Revolution is a highly conscious act. It permits the unthinkable to be thought, the inconceivable to be imagined, and the unspoken to be shouted out loud.

– Albie Sachs, Images of a Revolution (Murals of Maputo)

Since the dawn of humanity—which happened in Africa—the creative arts have enabled people to understand and share experiences, and to build new perceptions and imagine visions of the future. African visual arts are painted and engraved on rock in over 200 000 sites, the earliest dating back 73 000 years.

Freedom Park aims to honour and commemorate our liberation struggle and humanity. One major aspect is to record and grow African knowledge systems, of which Africa's creative arts form a foundational pillar. To fulfil this mandate, Freedom Park must become a leader in understanding and positioning Africa's past and current creative arts as engines of our social transformation; rewriting the canon of global art to foreground Africa's creativity, as both a driver and an outcome of humanity's struggle for liberation.
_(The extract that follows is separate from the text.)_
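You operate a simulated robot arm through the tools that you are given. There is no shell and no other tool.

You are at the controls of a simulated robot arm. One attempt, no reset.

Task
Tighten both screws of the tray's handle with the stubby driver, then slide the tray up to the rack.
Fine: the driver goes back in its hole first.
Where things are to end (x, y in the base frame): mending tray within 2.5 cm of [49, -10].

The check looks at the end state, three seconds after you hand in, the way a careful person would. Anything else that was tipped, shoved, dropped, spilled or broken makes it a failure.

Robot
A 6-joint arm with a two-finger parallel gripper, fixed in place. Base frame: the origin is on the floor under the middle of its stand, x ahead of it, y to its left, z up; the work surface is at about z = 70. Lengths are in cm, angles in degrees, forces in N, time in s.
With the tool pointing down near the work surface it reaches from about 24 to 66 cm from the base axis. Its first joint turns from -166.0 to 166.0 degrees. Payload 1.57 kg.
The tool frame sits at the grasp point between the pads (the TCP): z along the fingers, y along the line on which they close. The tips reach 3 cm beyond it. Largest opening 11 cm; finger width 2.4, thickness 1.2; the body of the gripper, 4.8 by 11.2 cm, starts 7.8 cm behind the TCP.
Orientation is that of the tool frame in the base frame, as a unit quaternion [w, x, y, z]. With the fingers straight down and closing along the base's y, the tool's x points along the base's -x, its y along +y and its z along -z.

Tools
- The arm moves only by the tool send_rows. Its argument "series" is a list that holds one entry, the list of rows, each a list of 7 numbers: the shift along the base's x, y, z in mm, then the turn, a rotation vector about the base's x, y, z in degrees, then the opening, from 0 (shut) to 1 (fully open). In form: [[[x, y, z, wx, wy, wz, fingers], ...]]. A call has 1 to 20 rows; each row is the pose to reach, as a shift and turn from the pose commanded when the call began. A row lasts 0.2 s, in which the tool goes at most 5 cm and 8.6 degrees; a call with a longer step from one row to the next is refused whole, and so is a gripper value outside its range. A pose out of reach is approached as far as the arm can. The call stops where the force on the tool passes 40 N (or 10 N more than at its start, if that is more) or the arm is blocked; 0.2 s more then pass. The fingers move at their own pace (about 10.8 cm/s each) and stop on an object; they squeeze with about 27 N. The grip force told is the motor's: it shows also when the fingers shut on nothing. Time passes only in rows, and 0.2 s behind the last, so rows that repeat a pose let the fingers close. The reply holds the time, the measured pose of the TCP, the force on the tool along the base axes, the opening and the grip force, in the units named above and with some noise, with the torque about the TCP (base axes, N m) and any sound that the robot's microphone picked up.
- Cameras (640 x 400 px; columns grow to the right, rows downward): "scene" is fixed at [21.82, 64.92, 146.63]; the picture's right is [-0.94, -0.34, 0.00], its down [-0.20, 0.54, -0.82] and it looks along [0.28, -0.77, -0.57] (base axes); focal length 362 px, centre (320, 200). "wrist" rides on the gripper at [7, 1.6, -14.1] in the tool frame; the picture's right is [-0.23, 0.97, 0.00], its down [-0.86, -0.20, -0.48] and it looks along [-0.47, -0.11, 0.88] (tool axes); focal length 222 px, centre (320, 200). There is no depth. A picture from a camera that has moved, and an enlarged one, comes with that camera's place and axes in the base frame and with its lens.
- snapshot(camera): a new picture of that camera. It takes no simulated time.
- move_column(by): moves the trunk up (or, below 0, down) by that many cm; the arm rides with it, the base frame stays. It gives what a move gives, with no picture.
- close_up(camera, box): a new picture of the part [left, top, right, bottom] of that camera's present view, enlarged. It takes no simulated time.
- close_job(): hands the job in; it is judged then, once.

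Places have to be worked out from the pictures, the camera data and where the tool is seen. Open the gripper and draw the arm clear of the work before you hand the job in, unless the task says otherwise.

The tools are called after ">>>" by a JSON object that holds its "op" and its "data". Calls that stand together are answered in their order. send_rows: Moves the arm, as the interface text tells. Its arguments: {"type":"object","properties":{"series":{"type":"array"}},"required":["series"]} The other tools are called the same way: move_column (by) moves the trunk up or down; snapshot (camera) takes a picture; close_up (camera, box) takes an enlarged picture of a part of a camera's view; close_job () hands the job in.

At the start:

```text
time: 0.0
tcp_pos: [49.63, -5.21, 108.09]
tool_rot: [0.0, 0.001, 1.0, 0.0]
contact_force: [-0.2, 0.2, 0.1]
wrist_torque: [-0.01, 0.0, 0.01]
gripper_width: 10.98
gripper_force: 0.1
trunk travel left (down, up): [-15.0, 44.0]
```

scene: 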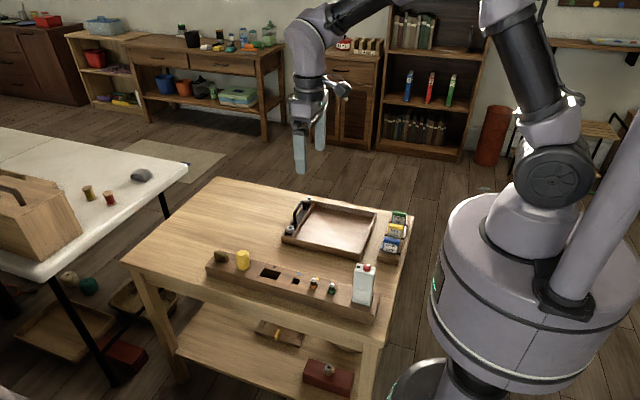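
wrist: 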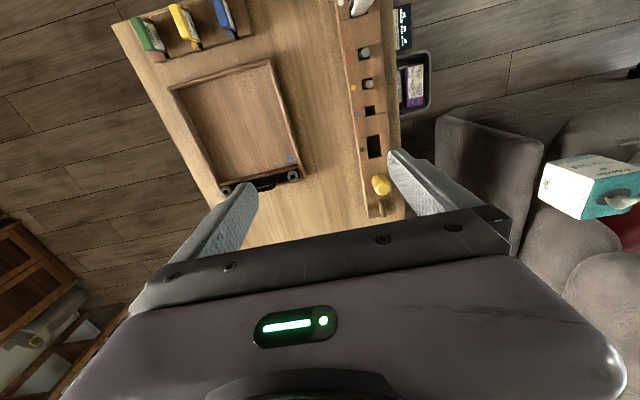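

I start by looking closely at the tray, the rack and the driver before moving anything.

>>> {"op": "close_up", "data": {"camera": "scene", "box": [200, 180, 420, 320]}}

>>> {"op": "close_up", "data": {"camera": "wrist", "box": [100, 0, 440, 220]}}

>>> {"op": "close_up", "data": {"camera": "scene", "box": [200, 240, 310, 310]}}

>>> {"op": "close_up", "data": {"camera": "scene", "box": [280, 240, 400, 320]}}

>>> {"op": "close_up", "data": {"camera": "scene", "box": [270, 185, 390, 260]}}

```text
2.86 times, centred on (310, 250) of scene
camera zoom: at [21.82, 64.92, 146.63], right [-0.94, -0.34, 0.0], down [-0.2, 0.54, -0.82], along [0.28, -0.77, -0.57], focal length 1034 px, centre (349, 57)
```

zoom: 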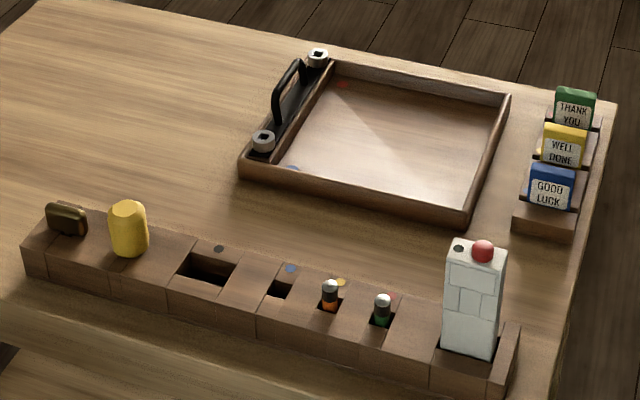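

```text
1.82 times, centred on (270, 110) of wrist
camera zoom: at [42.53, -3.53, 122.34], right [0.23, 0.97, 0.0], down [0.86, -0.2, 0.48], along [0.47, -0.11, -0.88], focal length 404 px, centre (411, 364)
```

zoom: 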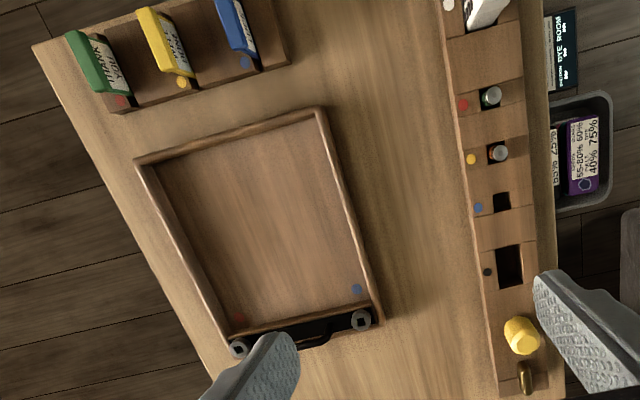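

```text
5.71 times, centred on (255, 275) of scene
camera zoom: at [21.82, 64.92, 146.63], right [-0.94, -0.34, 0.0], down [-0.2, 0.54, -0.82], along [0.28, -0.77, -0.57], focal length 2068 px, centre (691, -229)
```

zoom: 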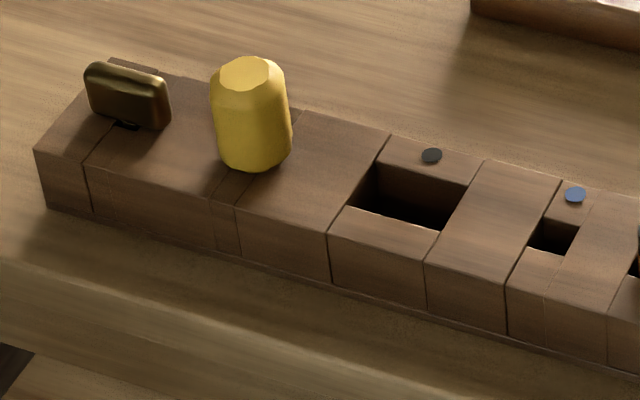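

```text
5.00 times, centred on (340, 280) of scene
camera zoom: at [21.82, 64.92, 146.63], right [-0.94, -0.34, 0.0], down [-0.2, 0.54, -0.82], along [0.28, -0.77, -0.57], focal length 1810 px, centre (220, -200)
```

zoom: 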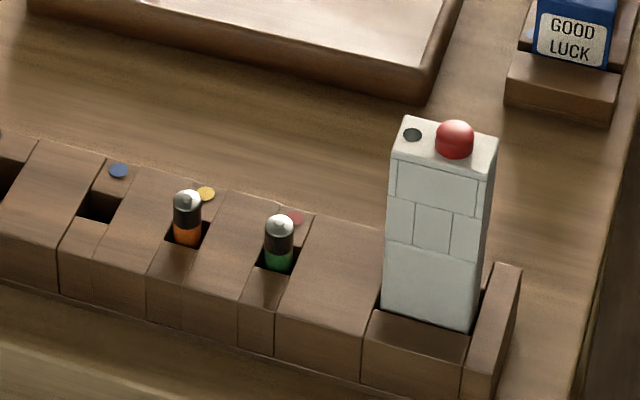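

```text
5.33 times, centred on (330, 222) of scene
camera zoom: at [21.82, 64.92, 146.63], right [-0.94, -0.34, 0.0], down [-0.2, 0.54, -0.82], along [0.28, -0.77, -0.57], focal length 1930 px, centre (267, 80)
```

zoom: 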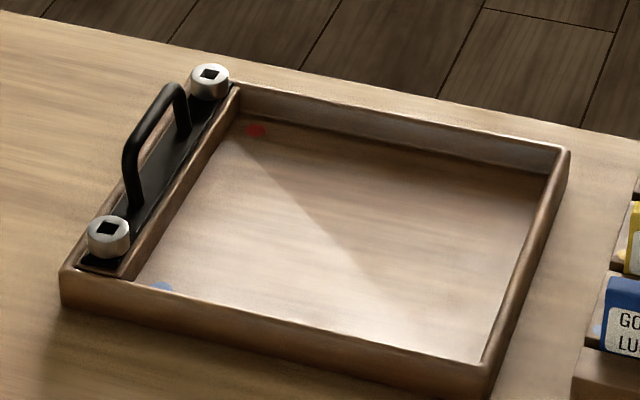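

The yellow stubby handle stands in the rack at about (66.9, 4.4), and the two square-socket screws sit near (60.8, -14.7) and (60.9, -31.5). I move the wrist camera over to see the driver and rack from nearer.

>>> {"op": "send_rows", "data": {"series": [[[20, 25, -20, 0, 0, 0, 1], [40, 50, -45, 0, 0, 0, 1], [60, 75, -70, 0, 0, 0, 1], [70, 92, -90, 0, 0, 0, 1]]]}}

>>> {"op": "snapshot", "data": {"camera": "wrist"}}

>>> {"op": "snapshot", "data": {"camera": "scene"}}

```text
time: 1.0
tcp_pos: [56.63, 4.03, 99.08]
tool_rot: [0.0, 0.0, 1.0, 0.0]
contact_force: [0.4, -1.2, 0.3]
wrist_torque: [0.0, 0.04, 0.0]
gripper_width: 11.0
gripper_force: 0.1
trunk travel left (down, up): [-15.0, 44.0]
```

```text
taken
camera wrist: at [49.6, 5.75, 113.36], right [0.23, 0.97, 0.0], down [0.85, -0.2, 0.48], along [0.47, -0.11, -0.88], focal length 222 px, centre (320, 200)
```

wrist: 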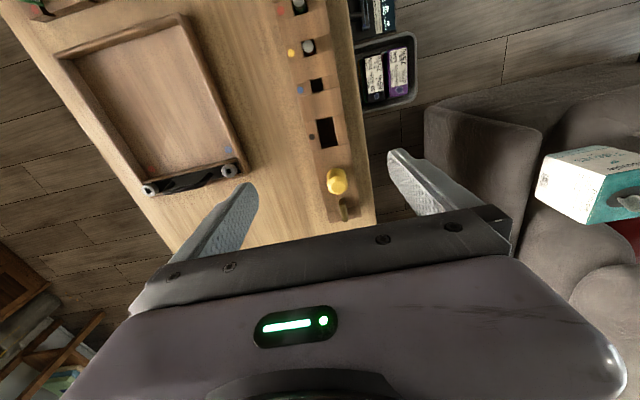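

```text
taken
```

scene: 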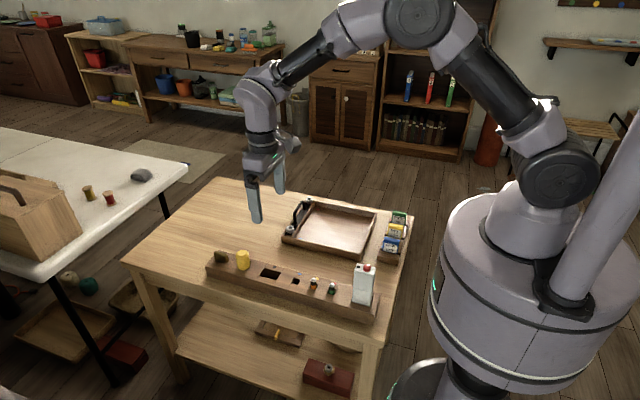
To begin, we must challenge how, today, decades after the official end of colonialism and apartheid, the global “art world” still ignores Africa's rich legacy of creative expression. As Nigerian art historian, Chika Okeke (n.d., p. 1), points out:

African modern art … has been an anomaly on the map of twentieth-century artistic modernity. It has been with us from modernism's inception, and yet, in a kind of cyclical ritual, it time and time again has seemed to need validation within the study of twentiethcentury art.

It sometimes seems that we keep circling back to the comment attributed (possibly falsely) to Picasso: “African art? Never heard of it” (Bala, 2016).

That lacuna exists because the colonising powers systematically undermined and silenced Africa's creative expression. They dismissed precolonial art as “curios” and “barbarism”; rejected creative expressions of anticolonial resistance; and installed— and maintain—a global art industry comprising predominantly white, rich and male first-world buyers, collectors and commentators.

We need to assert both the existence of African art, and the validity of the distinctive cultural theories underpinning it.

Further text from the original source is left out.